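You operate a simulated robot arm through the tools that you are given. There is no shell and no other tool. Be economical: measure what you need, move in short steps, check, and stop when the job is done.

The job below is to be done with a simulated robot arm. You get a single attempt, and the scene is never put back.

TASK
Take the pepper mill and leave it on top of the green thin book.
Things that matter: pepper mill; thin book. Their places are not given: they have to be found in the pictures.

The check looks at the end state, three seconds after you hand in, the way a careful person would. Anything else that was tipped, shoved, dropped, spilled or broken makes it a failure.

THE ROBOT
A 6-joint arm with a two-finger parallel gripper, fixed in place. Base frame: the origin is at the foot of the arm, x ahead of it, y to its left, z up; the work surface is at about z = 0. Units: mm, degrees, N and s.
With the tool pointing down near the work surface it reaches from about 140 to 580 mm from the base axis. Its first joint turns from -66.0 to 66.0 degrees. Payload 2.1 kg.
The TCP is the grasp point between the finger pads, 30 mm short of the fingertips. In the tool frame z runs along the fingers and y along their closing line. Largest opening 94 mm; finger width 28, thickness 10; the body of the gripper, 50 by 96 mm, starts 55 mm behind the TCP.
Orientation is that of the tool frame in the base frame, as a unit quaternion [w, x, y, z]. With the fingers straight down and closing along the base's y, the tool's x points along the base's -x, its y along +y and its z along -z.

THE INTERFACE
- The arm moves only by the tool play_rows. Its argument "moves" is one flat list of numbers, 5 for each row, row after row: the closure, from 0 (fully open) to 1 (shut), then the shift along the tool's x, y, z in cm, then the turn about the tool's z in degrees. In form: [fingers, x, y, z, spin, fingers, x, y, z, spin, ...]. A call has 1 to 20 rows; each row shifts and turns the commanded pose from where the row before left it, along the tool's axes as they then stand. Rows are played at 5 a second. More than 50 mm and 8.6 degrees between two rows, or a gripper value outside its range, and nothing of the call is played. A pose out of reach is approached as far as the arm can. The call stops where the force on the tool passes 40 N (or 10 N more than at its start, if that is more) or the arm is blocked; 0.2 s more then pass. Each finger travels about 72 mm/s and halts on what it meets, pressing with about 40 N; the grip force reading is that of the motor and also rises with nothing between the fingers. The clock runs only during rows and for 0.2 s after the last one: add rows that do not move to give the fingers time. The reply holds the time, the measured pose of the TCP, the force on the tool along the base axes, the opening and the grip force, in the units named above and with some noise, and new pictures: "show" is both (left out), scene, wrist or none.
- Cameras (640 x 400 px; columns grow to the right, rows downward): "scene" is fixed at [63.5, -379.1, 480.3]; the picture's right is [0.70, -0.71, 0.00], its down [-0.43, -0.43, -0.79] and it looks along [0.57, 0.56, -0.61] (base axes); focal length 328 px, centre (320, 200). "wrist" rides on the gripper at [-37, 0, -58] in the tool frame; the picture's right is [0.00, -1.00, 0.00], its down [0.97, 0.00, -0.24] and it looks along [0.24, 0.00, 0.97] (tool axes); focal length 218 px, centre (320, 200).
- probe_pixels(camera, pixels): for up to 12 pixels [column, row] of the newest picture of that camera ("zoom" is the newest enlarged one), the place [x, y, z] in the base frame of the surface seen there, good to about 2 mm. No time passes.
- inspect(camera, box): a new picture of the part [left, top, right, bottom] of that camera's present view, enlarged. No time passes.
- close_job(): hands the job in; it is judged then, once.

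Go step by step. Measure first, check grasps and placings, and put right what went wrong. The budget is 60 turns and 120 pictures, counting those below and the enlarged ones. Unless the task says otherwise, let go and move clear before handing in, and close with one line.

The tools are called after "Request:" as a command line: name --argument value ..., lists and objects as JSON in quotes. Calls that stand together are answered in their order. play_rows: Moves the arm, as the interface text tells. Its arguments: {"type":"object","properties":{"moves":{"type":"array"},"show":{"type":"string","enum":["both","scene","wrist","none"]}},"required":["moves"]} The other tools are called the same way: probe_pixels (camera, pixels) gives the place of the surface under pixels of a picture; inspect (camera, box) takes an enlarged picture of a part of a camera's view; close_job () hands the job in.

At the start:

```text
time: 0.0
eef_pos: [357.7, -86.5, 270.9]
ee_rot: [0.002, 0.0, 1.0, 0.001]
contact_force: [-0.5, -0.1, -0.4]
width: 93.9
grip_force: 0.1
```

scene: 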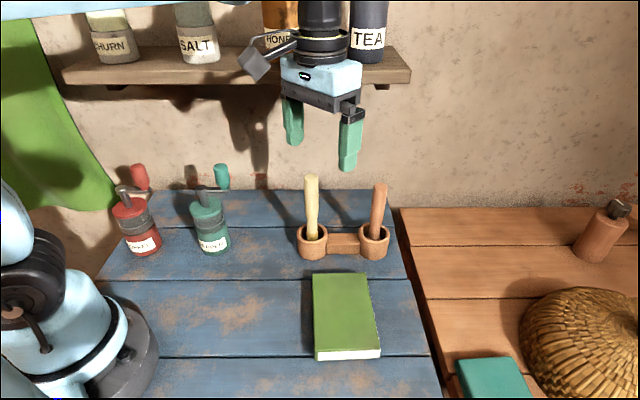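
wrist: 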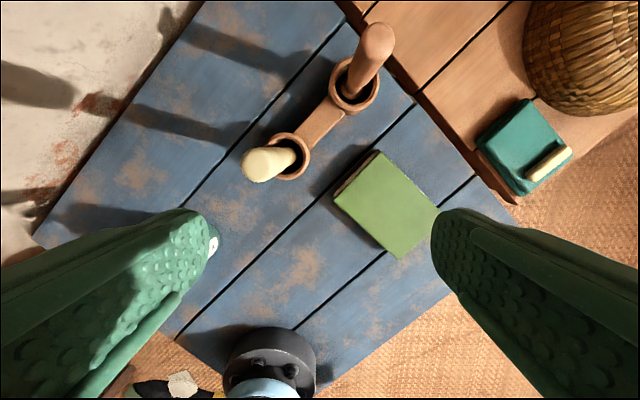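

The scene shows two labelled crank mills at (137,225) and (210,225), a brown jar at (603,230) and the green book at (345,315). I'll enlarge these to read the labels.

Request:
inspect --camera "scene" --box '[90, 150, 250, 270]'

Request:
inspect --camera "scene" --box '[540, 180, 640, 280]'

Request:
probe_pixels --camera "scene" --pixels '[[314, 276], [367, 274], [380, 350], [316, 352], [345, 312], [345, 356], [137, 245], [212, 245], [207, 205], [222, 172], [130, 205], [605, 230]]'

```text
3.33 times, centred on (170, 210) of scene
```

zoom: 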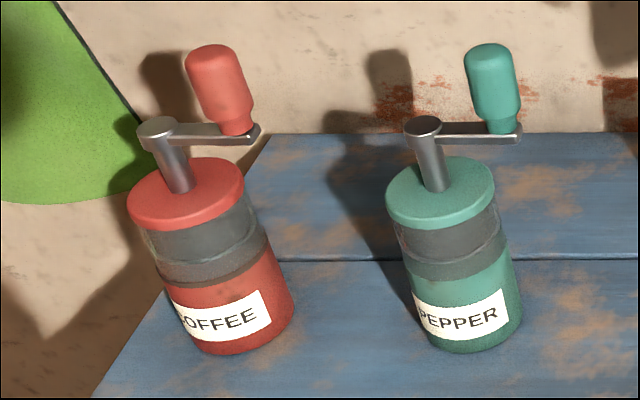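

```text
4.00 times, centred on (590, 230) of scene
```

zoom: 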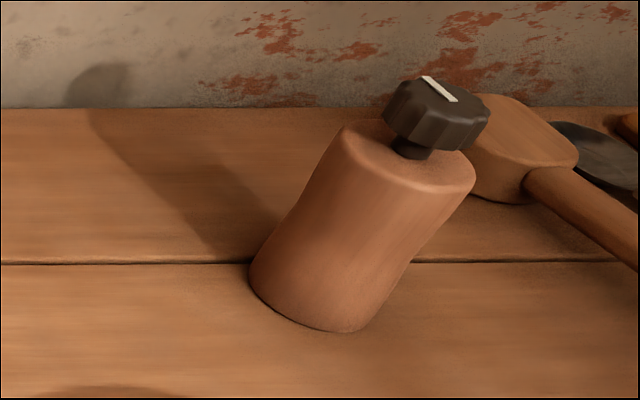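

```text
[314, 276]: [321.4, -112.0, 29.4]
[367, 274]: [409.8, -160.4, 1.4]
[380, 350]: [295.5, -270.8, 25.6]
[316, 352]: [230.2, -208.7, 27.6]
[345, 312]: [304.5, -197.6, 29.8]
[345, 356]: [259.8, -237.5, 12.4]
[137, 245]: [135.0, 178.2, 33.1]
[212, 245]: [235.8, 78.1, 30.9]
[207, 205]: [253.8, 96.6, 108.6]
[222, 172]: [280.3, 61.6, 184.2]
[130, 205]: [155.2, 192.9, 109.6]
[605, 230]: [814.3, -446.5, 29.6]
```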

━━━━━━━━━━

EXERCISE DETAILS:
Gather all lines where the word "tools" appears.

WRITTEN SOLUTION:
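You operate a simulated robot arm through the tools that you are given. There is no shell and no other tool. Be economical: measure what you need, move in short steps, check, and stop when the job is done.
The tools are called after "Request:" as a command line: name --argument value ..., lists and objects as JSON in quotes. Calls that stand together are answered in their order. play_rows: Moves the arm, as the interface text tells. Its arguments: {"type":"object","properties":{"moves":{"type":"array"},"show":{"type":"string","enum":["both","scene","wrist","none"]}},"required":["moves"]} The other tools are called the same way: probe_pixels (camera, pixels) gives the place of the surface under pixels of a picture; inspect (camera, box) takes an enlarged picture of a part of a camera's view; close_job () hands the job in.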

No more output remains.